> [What is asked] Starting at the line containing "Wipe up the", please quote every line up to and including the line containing "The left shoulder", exactly, and nothing beyond.

> [Available data]
..............................

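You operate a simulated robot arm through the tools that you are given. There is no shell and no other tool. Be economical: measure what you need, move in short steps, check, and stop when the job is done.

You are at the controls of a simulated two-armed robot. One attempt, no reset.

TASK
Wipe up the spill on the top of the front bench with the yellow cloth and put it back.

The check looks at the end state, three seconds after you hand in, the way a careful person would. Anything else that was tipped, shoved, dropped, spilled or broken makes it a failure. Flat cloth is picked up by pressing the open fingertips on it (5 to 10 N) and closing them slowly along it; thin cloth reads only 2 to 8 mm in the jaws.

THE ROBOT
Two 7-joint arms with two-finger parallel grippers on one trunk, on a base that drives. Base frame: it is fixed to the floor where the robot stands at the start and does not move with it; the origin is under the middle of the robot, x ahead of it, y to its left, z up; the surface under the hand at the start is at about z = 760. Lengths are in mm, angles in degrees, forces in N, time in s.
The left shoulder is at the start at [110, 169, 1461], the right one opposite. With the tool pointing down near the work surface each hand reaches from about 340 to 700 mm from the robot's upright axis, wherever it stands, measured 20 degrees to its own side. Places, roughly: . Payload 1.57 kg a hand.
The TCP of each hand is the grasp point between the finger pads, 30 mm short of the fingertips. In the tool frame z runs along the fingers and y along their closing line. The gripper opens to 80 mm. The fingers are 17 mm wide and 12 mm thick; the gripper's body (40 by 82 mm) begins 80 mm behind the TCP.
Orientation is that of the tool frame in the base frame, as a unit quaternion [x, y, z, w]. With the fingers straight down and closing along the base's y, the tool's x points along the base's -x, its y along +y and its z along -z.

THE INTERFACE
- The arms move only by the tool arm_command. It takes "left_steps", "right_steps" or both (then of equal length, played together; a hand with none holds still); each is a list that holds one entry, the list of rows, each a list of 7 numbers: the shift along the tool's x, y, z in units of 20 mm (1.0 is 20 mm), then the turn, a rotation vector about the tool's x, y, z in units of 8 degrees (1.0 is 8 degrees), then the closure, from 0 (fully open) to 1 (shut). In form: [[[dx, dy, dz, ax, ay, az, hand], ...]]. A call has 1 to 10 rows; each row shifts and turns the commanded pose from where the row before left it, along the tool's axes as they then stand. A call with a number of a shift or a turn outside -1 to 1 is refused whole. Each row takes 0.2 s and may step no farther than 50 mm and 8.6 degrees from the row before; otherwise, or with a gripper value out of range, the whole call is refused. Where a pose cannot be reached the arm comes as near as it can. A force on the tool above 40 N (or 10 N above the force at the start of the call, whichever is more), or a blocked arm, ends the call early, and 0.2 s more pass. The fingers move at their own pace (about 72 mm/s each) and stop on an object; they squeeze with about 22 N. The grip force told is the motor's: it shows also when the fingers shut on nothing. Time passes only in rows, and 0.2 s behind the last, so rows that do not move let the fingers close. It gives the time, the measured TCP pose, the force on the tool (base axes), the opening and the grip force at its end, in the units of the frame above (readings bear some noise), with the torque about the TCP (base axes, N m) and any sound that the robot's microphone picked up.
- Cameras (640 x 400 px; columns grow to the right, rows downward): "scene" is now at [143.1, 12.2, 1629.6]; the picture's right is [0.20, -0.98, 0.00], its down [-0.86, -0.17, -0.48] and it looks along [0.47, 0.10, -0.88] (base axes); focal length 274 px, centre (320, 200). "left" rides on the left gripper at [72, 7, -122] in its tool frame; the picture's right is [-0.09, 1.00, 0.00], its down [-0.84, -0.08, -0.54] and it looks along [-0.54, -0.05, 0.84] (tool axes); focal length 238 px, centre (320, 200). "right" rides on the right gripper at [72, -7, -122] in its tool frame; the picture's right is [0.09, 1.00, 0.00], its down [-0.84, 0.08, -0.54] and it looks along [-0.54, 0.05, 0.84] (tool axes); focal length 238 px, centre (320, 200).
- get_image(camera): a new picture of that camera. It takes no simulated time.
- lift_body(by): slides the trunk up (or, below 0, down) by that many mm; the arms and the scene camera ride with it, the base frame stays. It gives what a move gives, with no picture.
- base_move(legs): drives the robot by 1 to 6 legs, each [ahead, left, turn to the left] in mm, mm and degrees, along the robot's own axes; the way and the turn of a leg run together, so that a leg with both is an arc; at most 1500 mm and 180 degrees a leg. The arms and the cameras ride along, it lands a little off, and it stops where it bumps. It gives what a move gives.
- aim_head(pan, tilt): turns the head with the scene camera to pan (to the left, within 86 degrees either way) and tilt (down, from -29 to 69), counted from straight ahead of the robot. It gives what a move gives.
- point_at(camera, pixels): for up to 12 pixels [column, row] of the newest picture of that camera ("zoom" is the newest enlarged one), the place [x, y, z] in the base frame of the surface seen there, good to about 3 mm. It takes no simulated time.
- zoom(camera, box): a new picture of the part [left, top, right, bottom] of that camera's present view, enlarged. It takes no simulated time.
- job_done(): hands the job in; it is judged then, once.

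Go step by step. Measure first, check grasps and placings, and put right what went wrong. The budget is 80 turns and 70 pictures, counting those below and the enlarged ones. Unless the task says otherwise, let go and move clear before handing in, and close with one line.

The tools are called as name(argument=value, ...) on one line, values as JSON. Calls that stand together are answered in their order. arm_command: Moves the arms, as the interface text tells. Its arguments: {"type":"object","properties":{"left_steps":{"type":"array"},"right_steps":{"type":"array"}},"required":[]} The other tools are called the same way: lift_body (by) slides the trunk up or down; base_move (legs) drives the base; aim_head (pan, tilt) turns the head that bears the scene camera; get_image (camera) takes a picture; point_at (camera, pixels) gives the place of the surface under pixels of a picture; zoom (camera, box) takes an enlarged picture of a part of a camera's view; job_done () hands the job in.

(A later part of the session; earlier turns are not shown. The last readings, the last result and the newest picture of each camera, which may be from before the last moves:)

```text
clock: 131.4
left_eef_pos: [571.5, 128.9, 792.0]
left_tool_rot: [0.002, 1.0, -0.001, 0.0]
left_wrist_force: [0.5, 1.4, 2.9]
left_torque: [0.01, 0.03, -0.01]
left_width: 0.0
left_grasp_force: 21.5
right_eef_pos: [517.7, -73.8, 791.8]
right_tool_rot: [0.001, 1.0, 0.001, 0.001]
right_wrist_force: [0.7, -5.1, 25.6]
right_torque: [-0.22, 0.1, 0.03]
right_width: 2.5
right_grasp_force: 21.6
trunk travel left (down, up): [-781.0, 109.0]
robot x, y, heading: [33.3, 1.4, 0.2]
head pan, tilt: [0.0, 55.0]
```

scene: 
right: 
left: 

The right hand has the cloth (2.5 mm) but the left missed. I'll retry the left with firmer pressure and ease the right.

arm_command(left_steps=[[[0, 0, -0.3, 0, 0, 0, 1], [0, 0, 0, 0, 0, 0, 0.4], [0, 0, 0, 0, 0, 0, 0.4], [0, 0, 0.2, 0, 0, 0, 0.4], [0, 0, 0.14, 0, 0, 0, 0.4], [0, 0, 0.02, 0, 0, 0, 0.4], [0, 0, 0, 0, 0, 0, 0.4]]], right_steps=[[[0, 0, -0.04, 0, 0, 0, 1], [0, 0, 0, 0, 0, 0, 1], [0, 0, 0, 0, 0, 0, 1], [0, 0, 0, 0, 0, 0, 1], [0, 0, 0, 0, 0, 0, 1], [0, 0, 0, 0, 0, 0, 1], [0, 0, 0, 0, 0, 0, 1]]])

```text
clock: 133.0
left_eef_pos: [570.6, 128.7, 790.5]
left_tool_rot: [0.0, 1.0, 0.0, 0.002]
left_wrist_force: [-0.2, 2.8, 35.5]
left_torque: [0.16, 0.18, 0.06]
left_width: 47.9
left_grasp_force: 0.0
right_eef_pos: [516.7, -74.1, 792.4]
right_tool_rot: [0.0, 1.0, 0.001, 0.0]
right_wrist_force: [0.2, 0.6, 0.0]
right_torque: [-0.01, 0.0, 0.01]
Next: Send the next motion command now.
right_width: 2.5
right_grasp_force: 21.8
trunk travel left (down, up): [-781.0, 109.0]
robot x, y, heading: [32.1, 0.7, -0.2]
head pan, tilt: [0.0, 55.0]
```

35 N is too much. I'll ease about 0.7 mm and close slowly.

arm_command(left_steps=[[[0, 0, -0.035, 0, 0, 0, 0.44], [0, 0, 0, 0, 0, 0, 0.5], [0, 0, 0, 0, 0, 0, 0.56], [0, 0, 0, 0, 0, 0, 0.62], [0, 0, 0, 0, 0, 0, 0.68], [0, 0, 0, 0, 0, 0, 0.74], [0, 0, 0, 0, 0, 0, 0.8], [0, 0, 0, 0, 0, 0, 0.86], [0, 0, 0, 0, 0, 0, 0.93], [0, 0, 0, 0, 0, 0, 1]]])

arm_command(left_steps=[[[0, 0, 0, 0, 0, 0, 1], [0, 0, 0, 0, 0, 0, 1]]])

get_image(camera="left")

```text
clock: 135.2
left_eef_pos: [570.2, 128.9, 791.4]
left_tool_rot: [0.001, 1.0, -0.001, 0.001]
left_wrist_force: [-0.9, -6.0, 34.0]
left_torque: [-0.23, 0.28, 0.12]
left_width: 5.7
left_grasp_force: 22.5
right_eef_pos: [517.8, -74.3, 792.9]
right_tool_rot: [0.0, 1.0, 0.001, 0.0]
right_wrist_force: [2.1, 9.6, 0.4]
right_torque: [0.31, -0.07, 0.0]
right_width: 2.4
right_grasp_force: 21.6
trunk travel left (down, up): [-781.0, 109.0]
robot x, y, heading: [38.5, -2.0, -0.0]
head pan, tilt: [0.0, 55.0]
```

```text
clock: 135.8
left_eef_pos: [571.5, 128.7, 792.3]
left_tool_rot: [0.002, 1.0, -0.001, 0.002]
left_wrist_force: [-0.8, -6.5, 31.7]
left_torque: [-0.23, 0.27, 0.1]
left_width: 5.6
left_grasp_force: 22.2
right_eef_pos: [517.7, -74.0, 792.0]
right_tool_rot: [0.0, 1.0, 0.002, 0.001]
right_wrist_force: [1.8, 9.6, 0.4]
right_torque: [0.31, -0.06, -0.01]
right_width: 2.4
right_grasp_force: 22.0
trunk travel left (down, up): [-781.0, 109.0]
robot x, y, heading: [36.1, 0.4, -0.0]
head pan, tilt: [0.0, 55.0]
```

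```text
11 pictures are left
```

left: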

..............................

> [Exercise solution]
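Wipe up the spill on the top of the front bench with the yellow cloth and put it back.

The check looks at the end state, three seconds after you hand in, the way a careful person would. Anything else that was tipped, shoved, dropped, spilled or broken makes it a failure. Flat cloth is picked up by pressing the open fingertips on it (5 to 10 N) and closing them slowly along it; thin cloth reads only 2 to 8 mm in the jaws.

THE ROBOT
Two 7-joint arms with two-finger parallel grippers on one trunk, on a base that drives. Base frame: it is fixed to the floor where the robot stands at the start and does not move with it; the origin is under the middle of the robot, x ahead of it, y to its left, z up; the surface under the hand at the start is at about z = 760. Lengths are in mm, angles in degrees, forces in N, time in s.
The left shoulder is at the start at [110, 169, 1461], the right one opposite. With the tool pointing down near the work surface each hand reaches from about 340 to 700 mm from the robot's upright axis, wherever it stands, measured 20 degrees to its own side. Places, roughly: . Payload 1.57 kg a hand.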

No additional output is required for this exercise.